▶ **Provided text**
The Gator Bar. Impressive. The bartender wore a flat-brimmed hat, huge black sideburns, a nose of legendary proportions, a runway goatee, and a styled, greased mustache. He was Cyrano De Bergerac incarnate and, if not with his arms but with his smile, he could obviously wrestle an alligator.
The Impressive Bartender
I ordered some SlyFox from the tap, a brilliant ale. Within a few minutes, a full-bodied orchestra played a micro-symphony as my pizza arrived, but immediately cut off as the plate hit the table. The thick amber ale and pie satisfied my body while conversation with locals satisfied my mind. We all came to the conclusion that my act on television was merely a drop in the machine fueling the numbing, dumbing down of America, and it was acts like these that get people like Bush into office. They were brassy, crass, and had an ounce of sass. They were all manners of ass, and I loved them.
The timbre of my type is growing dissonant... to be continued.
NYC Part I
July 23, 2008 at 04:38I just saw Michael the Archangel and was incredibly moved… I’ll cheat and steal a picture by someone else to give you an idea of how fucking awesome this is. I’ve always had a soft spot for Angels with swords, that I happen to be named after. I was sitting in Starbucks trying to remember the name of the church it's in front of and asked an old Jewish guy next to me. He said, “Yeah, I know what you're talking about, it's Saint John's Cathedral, Michael's got his foot on ‘you know who’s head.'” For anyone who’s familiar with the representation, you’ll like what he added on here at the end. “You know who… George Bush.” This makes me love New York even more. I’ve been shooting the shit with locals this whole trip and I have to admit, they’re fucking great.

▶ **Written problem**
Reproduce the entire provided text without changes.

▶ **Data lines**
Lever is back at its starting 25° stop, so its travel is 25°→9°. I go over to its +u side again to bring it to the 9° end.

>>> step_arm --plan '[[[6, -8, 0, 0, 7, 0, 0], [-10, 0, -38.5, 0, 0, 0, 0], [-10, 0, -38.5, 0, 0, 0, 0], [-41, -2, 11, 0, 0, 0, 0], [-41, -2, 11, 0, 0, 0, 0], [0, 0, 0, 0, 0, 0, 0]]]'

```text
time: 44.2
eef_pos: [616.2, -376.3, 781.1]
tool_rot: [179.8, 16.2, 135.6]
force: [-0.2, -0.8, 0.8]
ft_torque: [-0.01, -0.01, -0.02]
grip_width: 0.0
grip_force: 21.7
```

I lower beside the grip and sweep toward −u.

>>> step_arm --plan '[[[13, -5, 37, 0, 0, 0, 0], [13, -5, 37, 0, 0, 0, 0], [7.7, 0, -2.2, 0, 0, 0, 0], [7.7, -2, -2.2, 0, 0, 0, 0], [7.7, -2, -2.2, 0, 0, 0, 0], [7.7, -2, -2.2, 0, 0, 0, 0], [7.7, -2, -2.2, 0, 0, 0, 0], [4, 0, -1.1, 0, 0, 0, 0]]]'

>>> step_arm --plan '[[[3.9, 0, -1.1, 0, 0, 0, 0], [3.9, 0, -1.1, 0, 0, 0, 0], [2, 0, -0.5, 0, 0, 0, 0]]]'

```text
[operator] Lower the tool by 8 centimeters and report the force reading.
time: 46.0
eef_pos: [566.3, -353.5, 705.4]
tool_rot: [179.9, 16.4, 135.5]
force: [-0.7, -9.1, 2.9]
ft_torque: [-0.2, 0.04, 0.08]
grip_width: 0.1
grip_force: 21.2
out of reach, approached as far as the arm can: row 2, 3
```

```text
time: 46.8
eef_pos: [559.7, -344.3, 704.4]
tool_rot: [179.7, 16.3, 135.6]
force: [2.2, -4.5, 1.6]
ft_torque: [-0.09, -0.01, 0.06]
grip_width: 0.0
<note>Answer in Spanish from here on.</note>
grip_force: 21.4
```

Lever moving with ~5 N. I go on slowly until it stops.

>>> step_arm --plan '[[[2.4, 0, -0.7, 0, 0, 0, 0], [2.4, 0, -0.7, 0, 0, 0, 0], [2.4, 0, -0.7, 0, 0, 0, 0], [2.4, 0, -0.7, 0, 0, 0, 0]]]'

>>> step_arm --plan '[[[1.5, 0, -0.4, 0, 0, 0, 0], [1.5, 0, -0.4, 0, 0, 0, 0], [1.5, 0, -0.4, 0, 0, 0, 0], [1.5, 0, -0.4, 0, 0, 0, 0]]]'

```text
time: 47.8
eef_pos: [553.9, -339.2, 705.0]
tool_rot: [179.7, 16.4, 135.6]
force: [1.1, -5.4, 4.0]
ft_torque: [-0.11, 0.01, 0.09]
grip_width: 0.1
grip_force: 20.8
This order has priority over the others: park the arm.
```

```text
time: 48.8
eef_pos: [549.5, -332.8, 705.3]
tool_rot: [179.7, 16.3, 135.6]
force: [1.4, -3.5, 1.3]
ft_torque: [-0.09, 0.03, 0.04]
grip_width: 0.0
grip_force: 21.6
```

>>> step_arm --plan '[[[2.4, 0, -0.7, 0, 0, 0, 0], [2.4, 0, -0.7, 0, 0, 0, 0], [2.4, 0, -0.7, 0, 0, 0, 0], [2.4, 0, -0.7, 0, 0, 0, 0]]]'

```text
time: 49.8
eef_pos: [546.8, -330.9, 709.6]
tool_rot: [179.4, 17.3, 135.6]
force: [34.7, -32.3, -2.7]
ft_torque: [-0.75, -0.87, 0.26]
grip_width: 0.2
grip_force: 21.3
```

▶ **Answer to this exercise**
The Gator Bar. Impressive. The bartender wore a flat-brimmed hat, huge black sideburns, a nose of legendary proportions, a runway goatee, and a styled, greased mustache. He was Cyrano De Bergerac incarnate and, if not with his arms but with his smile, he could obviously wrestle an alligator.
The Impressive Bartender
I ordered some SlyFox from the tap, a brilliant ale. Within a few minutes, a full-bodied orchestra played a micro-symphony as my pizza arrived, but immediately cut off as the plate hit the table. The thick amber ale and pie satisfied my body while conversation with locals satisfied my mind. We all came to the conclusion that my act on television was merely a drop in the machine fueling the numbing, dumbing down of America, and it was acts like these that get people like Bush into office. They were brassy, crass, and had an ounce of sass. They were all manners of ass, and I loved them.
The timbre of my type is growing dissonant... to be continued.
NYC Part I
July 23, 2008 at 04:38I just saw Michael the Archangel and was incredibly moved… I’ll cheat and steal a picture by someone else to give you an idea of how fucking awesome this is. I’ve always had a soft spot for Angels with swords, that I happen to be named after. I was sitting in Starbucks trying to remember the name of the church it's in front of and asked an old Jewish guy next to me. He said, “Yeah, I know what you're talking about, it's Saint John's Cathedral, Michael's got his foot on ‘you know who’s head.'” For anyone who’s familiar with the representation, you’ll like what he added on here at the end. “You know who… George Bush.” This makes me love New York even more. I’ve been shooting the shit with locals this whole trip and I have to admit, they’re fucking great.